Exercise brief
Give back, unchanged, the line with "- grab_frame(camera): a", the line with "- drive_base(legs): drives", and every line between them, and no other line. Leave out blank lines and number the others, starting at 1.

******************************

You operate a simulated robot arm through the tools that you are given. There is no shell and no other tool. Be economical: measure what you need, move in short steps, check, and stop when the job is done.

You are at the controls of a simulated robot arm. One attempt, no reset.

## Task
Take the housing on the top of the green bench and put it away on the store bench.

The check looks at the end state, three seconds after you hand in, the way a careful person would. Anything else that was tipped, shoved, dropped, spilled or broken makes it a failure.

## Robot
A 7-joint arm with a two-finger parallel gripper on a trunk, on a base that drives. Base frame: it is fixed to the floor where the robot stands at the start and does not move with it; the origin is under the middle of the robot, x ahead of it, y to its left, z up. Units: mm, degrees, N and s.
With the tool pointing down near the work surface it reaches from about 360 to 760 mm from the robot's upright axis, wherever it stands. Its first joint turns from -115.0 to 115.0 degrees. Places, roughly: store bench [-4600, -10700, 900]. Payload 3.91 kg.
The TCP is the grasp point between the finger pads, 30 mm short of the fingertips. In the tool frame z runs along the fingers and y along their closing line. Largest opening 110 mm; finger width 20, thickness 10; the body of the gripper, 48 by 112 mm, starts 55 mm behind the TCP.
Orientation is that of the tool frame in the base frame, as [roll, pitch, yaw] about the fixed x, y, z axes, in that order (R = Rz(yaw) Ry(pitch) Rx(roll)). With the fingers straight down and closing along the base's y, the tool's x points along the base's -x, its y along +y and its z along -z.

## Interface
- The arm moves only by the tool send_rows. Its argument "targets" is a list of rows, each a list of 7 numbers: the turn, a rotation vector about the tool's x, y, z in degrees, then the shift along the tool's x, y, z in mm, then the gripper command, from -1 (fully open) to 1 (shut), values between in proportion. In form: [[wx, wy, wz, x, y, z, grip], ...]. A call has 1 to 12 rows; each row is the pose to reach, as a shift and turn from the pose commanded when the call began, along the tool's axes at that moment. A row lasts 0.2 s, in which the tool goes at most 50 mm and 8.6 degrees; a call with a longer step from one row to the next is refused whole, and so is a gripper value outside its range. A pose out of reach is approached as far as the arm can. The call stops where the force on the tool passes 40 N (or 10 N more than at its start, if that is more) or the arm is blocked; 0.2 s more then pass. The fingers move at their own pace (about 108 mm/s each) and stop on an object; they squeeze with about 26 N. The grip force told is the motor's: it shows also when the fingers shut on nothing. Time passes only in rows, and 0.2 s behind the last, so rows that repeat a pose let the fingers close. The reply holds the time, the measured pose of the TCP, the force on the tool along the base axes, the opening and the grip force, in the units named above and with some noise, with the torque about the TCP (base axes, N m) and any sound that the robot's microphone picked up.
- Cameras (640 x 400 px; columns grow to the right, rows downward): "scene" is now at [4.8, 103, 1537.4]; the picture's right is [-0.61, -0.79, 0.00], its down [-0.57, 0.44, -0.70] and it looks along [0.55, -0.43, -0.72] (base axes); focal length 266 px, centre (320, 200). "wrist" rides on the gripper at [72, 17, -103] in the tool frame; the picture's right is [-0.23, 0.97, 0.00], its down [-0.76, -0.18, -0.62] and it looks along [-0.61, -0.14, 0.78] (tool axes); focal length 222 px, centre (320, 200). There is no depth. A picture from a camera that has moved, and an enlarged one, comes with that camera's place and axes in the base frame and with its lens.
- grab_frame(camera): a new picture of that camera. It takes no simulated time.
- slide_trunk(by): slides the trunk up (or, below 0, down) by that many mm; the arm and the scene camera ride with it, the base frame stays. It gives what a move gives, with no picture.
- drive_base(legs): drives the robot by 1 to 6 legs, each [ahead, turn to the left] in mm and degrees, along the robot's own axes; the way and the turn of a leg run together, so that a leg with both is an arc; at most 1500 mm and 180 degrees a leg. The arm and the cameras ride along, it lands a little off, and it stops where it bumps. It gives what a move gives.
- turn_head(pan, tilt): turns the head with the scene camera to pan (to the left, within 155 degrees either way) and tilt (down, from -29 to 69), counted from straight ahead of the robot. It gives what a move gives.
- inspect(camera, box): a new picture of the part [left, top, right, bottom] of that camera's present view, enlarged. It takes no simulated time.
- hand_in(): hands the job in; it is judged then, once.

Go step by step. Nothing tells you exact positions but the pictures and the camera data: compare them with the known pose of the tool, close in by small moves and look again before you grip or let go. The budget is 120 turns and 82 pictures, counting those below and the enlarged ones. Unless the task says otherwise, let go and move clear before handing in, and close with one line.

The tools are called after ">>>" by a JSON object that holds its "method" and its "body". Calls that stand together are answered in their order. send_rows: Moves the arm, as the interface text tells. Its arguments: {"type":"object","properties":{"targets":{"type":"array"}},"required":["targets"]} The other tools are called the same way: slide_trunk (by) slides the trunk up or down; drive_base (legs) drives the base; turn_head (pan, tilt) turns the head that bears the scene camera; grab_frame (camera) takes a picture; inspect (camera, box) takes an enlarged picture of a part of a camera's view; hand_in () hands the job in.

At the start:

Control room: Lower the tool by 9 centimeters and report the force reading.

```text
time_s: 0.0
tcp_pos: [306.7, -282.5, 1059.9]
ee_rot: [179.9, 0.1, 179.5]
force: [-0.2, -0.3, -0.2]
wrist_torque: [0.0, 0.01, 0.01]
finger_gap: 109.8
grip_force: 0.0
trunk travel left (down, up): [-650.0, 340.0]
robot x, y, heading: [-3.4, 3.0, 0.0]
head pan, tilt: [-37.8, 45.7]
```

******************************

Answer for this exercise
1. - grab_frame(camera): a new picture of that camera. It takes no simulated time.
2. - slide_trunk(by): slides the trunk up (or, below 0, down) by that many mm; the arm and the scene camera ride with it, the base frame stays. It gives what a move gives, with no picture.
3. - drive_base(legs): drives the robot by 1 to 6 legs, each [ahead, turn to the left] in mm and degrees, along the robot's own axes; the way and the turn of a leg run together, so that a leg with both is an arc; at most 1500 mm and 180 degrees a leg. The arm and the cameras ride along, it lands a little off, and it stops where it bumps. It gives what a move gives.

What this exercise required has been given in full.